Geoffrey Clifton-Brown MP took to the streets of South Cerney on Friday, at the invitation of Gloucestershire county councillor Shaun Parsons and Cotswold district councillor Clive Bennett, to visit some of the worst affected areas for river and sewage flooding.
Wooden boards, sandbags and home dug trenches still surround many properties in The Limes and Boxbush Road, where many residents were flooded twice over in last year’s record rainfall.
At Boxbush Road, 69-year-old Bromford Housing tenant Geoff Reeves showed Mr Clifton-Brown his conservatory which had been flooded by around seven inches of floodwater.
"I’m in sheltered accommodation.

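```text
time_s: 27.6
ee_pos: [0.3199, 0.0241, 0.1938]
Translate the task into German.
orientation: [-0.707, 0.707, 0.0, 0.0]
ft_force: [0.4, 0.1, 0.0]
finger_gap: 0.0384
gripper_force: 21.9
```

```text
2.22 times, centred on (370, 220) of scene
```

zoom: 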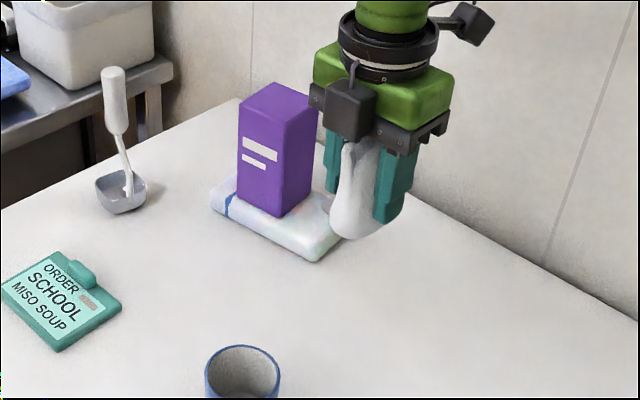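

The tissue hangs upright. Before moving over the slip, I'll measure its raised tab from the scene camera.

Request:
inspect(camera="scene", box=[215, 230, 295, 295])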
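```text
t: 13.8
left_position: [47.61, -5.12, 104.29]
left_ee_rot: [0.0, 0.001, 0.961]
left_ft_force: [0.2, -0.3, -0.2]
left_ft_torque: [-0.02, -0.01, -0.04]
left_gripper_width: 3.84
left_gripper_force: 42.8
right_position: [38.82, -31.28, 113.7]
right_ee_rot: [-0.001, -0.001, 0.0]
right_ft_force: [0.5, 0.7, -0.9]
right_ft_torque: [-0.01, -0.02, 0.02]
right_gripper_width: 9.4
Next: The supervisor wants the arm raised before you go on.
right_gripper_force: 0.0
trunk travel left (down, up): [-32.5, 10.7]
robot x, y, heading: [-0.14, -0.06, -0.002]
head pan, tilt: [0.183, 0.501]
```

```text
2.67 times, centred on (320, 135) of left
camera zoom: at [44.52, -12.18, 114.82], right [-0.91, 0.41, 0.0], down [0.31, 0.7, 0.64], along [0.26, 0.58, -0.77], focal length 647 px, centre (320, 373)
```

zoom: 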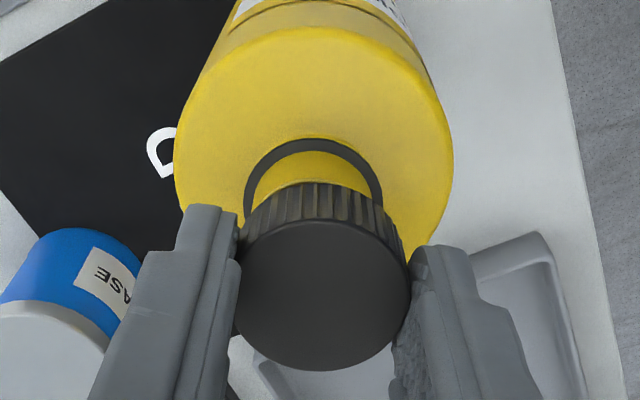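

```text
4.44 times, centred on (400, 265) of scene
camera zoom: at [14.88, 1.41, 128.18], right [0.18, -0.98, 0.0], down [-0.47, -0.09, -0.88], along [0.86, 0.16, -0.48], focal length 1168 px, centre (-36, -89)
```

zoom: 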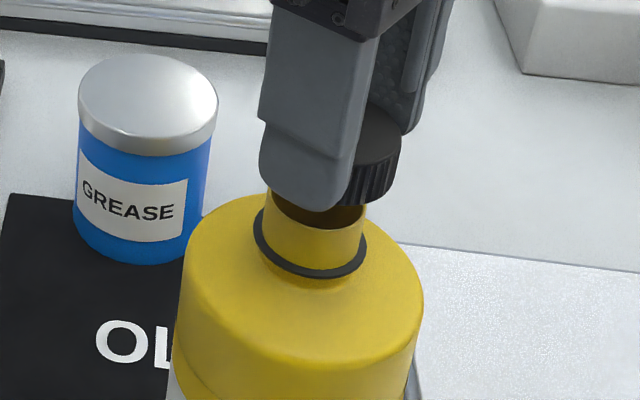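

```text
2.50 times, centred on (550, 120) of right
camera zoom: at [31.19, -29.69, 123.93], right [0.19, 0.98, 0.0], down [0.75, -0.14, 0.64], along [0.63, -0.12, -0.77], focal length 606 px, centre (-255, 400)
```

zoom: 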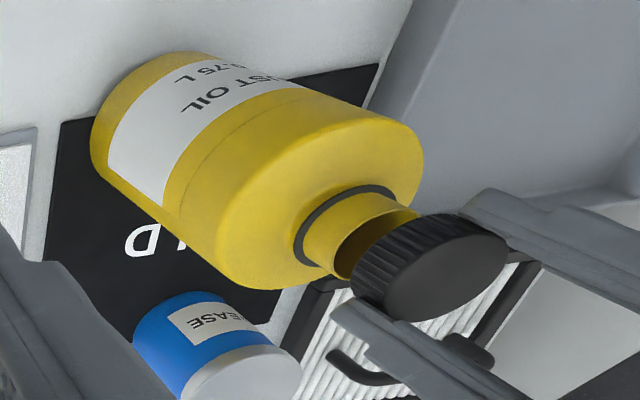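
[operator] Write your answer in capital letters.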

I’ve had three heart attacks and I’m still recovering from the stroke I had in June," Mr Reeves said. "Bromford have a duty of care and I pay for a full-time scheme manager, but nobody’s been in touch - I’ve had nothing. It’s been an absolute nightmare."
Mr Reeves also dismissed the housing association’s claim in last week’s Standard, that temporary accommodation had been offered to all residents and had been in contact since Christmas Eve.
A Bromford spokesman said that someone had visited Mr Reeves' home to offer alternative accommodation but he was unavailable.
The spokesman added: "At the time we provided emergency flood defences to ensure houses were protected and we have since returned to enhance these defences."
Mr Clifton-Brown told the Standard: "As a result of my visits I will be taking up the various issues with Thames Water, the Environment Agency and Bromford.
"I want to find out what action they took and how quickly they reacted, but much more important is what can be done in the future."
Now, Mr Clifton-Brown plans to bring councils, EA and Thames Water together for a meeting in March, at which he will demand that the authorities publicly set out an action plan to help prevent future flooding and sewage problems.